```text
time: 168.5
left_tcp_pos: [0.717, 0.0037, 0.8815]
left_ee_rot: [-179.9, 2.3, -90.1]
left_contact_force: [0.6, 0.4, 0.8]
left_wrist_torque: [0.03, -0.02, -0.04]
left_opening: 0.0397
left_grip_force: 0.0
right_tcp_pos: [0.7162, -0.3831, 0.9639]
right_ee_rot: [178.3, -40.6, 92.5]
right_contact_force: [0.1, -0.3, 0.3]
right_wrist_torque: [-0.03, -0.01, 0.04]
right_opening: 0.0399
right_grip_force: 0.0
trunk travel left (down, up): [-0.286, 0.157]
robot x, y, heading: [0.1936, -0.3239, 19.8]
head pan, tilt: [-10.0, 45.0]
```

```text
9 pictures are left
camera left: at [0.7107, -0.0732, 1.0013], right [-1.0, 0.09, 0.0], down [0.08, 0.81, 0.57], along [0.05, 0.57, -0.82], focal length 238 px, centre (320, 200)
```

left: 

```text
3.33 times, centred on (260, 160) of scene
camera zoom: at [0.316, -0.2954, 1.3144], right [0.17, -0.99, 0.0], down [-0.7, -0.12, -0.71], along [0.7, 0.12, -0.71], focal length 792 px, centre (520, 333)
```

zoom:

----------

**Exercise prompt**
Go through the material and copy out every line with "focal" in it.

**Response to this task**
camera left: at [0.7107, -0.0732, 1.0013], right [-1.0, 0.09, 0.0], down [0.08, 0.81, 0.57], along [0.05, 0.57, -0.82], focal length 238 px, centre (320, 200)
camera zoom: at [0.316, -0.2954, 1.3144], right [0.17, -0.99, 0.0], down [-0.7, -0.12, -0.71], along [0.7, 0.12, -0.71], focal length 792 px, centre (520, 333)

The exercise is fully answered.